Accounting is the language and science of numbers in business. The process of small business accounting seeks to reduce the activities of business to basic measurements, that being a dollar value.  By doing this, it allows comparisons of such diverse activities as advertising, banking and the buying of inventory to be expressed in such a way as to make them comparable.

The process of accounting is designed in such a way that for every monetary transaction that takes place, a record for that transaction occurs. These monetary transactions are reflected in financial statements, and are usually composed of three different statements, each with its own purpose. Expressed in a common format – dollars – it shows the results of every decision made in the past, so that informed decisions can be made for the future. The major statement is the income statement, sometimes called the profit and loss statement or P&L. This statement of small business accounting summarizes the results of operation for a given period of time. In business it is not where you have been, but rather where you are going. The income statement will help with in this determination.

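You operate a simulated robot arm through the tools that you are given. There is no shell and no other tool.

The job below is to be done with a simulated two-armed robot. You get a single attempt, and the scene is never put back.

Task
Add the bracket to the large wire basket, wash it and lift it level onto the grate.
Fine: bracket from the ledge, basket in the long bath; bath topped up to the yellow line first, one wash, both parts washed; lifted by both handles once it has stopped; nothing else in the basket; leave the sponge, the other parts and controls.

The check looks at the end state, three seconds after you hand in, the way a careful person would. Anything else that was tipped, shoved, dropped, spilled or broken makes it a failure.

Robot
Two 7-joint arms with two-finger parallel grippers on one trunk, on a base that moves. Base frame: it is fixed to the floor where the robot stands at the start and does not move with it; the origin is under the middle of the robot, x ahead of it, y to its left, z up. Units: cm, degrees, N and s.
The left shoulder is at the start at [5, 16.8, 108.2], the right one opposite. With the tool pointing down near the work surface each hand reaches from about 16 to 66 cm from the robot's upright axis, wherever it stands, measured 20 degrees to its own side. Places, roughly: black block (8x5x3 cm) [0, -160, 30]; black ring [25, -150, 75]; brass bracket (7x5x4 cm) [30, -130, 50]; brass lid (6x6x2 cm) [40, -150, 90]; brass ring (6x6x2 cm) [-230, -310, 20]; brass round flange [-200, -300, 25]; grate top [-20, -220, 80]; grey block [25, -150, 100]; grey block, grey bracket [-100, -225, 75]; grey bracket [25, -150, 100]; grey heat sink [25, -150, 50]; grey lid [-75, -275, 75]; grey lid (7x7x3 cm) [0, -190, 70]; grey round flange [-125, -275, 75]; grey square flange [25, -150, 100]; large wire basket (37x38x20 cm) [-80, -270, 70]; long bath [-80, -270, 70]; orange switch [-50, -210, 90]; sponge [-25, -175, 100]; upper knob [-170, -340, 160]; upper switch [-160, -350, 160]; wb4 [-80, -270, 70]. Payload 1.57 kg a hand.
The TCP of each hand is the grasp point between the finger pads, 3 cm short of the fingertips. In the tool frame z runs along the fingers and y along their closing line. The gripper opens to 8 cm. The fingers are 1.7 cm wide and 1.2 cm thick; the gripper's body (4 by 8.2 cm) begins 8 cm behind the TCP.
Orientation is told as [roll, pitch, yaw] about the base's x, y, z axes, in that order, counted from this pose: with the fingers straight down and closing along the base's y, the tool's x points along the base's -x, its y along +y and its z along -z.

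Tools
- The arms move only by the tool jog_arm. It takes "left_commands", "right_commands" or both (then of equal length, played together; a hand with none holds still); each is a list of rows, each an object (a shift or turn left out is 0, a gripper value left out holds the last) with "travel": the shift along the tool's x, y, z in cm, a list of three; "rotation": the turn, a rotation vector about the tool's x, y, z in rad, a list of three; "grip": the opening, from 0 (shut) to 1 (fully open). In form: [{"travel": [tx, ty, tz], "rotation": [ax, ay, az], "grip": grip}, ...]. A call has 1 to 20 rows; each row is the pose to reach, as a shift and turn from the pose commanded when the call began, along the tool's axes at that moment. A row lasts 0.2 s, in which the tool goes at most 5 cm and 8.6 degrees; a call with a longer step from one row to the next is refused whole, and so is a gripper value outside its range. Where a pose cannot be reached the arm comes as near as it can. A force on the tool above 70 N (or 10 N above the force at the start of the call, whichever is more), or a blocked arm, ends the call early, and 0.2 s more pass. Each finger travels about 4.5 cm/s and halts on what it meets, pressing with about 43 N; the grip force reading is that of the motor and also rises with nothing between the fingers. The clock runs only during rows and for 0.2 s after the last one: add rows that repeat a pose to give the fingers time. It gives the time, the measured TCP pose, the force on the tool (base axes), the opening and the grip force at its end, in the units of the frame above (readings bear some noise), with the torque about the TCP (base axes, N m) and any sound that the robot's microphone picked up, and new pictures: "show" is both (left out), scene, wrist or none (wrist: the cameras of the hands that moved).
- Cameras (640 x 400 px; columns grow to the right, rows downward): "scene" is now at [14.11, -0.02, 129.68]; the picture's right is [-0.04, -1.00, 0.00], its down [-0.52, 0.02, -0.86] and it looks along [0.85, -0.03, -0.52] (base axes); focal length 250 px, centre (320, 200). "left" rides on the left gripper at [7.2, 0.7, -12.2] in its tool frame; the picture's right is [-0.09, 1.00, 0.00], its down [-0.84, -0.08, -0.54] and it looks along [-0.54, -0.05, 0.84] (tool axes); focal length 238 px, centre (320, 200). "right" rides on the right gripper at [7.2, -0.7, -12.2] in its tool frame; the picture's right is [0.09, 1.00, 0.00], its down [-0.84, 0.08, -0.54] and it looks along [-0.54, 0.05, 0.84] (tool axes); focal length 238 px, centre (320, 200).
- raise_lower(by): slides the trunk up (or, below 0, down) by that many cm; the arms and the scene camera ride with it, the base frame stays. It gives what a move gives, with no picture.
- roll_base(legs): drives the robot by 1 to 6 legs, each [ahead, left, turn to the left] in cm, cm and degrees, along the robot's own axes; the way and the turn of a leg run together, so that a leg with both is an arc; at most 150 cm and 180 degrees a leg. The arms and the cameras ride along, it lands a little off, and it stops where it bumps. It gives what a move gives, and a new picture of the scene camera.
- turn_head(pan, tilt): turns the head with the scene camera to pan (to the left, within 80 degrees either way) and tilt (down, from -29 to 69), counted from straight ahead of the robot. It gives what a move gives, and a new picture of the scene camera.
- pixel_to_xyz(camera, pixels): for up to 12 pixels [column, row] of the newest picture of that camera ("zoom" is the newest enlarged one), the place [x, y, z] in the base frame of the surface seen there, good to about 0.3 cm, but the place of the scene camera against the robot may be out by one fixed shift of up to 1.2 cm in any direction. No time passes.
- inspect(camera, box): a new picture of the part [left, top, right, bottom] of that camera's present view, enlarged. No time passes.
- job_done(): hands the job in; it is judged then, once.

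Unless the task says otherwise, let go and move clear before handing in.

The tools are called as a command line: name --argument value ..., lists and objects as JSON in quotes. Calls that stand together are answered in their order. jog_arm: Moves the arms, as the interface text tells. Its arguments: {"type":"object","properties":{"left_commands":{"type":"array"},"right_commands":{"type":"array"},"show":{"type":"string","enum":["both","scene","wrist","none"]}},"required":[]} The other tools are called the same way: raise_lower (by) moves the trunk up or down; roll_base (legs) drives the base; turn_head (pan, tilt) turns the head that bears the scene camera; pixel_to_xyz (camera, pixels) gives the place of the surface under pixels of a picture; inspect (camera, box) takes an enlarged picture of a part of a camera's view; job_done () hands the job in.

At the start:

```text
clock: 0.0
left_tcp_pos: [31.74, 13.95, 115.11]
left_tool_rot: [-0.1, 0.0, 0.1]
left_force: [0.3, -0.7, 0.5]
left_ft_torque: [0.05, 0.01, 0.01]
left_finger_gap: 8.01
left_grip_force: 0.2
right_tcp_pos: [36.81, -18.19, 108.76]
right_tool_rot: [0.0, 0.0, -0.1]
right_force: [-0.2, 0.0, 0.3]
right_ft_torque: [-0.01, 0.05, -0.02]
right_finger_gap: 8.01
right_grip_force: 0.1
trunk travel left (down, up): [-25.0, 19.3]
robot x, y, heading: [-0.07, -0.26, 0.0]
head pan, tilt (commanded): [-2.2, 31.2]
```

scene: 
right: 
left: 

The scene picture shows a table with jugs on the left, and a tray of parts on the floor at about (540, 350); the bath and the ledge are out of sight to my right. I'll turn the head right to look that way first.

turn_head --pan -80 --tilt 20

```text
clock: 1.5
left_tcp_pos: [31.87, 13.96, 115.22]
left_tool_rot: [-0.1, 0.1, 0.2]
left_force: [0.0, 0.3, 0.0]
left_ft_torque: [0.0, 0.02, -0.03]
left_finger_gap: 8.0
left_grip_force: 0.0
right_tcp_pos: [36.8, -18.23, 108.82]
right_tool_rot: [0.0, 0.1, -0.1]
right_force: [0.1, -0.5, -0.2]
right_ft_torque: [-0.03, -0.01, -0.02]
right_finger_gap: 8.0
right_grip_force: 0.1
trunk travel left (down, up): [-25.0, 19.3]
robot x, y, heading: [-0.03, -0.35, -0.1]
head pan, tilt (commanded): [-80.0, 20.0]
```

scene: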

The second major product from the process of small business accounting is the balance sheet. This is usually referred to as a snapshot of the financial position of a small business at a point in time.  At the end of a period (year or month), the accounting system should allow for an examination of exact position in terms of what is invested in the company, what is owed to investors or external stakeholders, and what is actually owned outright. This statement is used periodically to examine the advancement of the business in terms of increasing its assets and to better understand what resources are available to the company in order to conduct business.  Typically, financial institutions, creditors and investors are interested in this statement to help them understand the actual worth of a business.

The last statement is called the cash flow statement or source and application of funds. This statement shows how the company took in cash and how it was spent. The cash flow statement effectively ties together the Income Statement and the Balance Sheet, and expresses it in terms of the change in your cash position. A bank statement will tell you this, but it will not tell you the “how” and “why” of the change. Adjusted net income, for instance, is your net cash position from the operation of your business. You may have paid down some debt, and this would be shown as a use of funds. This discussion touches on the very basics of small business accounting and its associated products. Relying on partial information or simply the basis can often be detrimental to a small business and investments. Gaining the support and expertise of an experienced accounting professional is critical to ensure business runs smoothly. As previously mentioned, accounting is a science. Having the expert tools and knowledge right at the start will help avoid costly mistakes and errors for future business. It’s a small price to pay to help save big later.

This article was written by Chrissy Laudenslager, on behalf of RBZ, offering the most reliable accounting services to small businesses. To know about small business accounting rules, you may also visit eHow.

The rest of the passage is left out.